GIVEN TASK 1: Quote the passage to read word for word, starting at "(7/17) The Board" and ending with "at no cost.".
GIVEN TASK 2: Please continue the passage to read.
--- Start of PASSAGE TO READ ---
(7/17) The Board of Directors and members
of the New Forest Society voted to end its existence “as a corporation and
separate legal entity” by the end of 2008. The vote was taken at their meeting
on June 21. NFS attorney Marcia Watters will draw up articles of dissolution by
November. Watters handled the incorporation of the organization as a 501-3C
nonprofit in 2000.
Chairperson Elizabeth Prongas organized
the group in 1999 to support local landowners who had enrolled in the
Conservation Reserve Enhancement Program. Under CREP, property holders agreed
to reforest areas adjoining the Monocacy River and the creeks and streams that
feed into it. Many had lost their initial trees due to extended drought in the
area in the mid-1990s and were required to replant at their own considerable
expense. The NFS’ first goal was to provide new seedlings to them at no cost.
In eight years, the society has distributed 10,000 trees, many purchased from
the state nursery in Easton, Md. and others propagated from native nuts and
seeds at their own experimental grow-out station on Old Frederick Road.
--- End of PASSAGE TO READ ---
--- Start of DATASET CONTENT ---
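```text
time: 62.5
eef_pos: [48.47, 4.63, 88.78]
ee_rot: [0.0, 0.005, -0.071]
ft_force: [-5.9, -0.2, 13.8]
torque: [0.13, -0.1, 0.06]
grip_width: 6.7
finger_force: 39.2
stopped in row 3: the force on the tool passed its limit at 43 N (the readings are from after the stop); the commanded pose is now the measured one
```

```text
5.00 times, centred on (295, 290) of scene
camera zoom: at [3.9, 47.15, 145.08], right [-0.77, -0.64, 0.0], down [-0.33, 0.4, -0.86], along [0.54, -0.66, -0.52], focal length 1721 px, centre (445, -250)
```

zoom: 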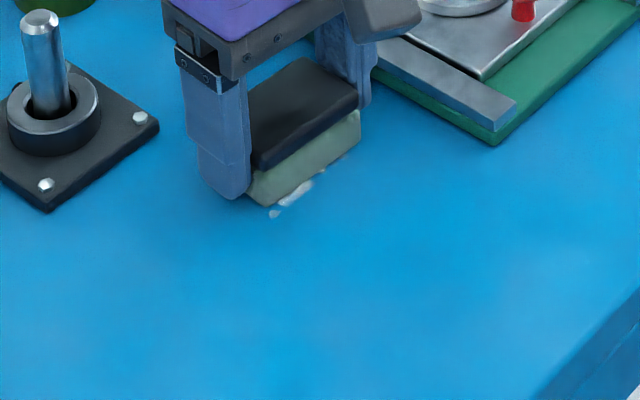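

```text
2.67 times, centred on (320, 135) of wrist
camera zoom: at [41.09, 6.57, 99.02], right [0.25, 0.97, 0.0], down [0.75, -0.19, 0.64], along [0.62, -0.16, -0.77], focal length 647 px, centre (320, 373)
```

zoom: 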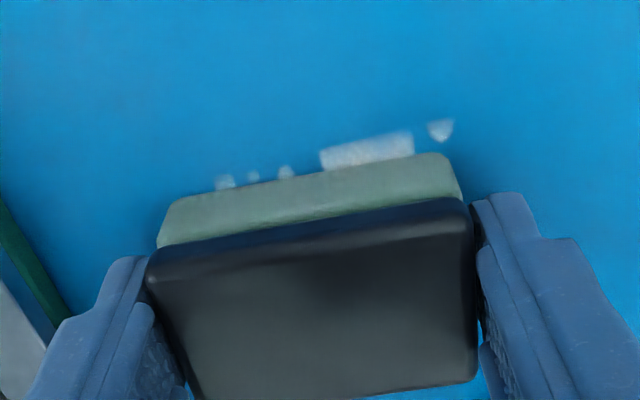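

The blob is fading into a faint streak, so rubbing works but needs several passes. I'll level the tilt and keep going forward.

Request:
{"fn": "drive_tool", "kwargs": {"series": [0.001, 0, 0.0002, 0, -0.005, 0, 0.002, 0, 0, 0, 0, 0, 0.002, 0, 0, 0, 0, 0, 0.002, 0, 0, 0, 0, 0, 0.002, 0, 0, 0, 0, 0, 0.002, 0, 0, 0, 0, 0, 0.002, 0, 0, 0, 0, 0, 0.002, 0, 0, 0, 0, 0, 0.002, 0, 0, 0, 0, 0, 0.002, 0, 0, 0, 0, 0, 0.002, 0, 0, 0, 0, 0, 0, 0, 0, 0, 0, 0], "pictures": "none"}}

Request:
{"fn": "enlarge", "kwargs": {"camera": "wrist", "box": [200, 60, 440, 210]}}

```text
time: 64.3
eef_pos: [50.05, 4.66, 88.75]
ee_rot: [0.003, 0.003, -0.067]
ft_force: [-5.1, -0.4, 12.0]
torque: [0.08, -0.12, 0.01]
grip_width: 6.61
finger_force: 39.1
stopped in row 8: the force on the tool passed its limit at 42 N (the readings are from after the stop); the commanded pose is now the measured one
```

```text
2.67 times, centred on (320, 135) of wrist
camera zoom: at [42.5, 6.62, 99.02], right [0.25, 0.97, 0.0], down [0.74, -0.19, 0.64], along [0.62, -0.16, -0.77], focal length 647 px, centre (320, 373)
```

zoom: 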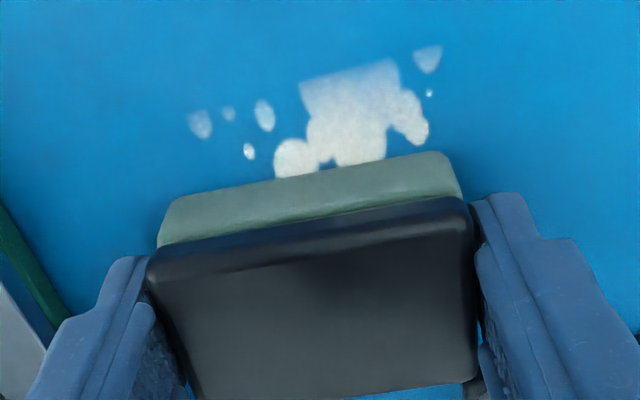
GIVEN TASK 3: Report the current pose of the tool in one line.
--- End of DATASET CONTENT ---
EXPECTED OUTPUT 1:
(7/17) The Board of Directors and members
of the New Forest Society voted to end its existence “as a corporation and
separate legal entity” by the end of 2008. The vote was taken at their meeting
on June 21. NFS attorney Marcia Watters will draw up articles of dissolution by
November. Watters handled the incorporation of the organization as a 501-3C
nonprofit in 2000.
Chairperson Elizabeth Prongas organized
the group in 1999 to support local landowners who had enrolled in the
Conservation Reserve Enhancement Program. Under CREP, property holders agreed
to reforest areas adjoining the Monocacy River and the creeks and streams that
feed into it. Many had lost their initial trees due to extended drought in the
area in the mid-1990s and were required to replant at their own considerable
expense. The NFS’ first goal was to provide new seedlings to them at no cost.

EXPECTED OUTPUT 2:
Streamside restoration remains an ongoing effort as the members voted to order
trees for distribution in spring 2009.
The NFS also developed a focus on
education concerning reforestation, erosion, water pollution, and other
environmental issues. Prongas has led classes of kindergarten students from
Emmitsburg Elementary and Mother Seton schools on tree-planting field trips.
This year the NFS received an unsolicited grant from the Scheuer Foundation in
New York that enabled it to donate $1,000 to each school to support their
outdoor classroom and “green schools” projects. Mount St. Mary’s University
received $400 from the same grant, designated for water-testing equipment for
the department of environmental studies. NFS members raised funds to establish
a New Forest Society scholarship with the Community Foundation of Frederick
County. The organization also sponsored educational forums and guest speakers
at their meetings which were open to the public.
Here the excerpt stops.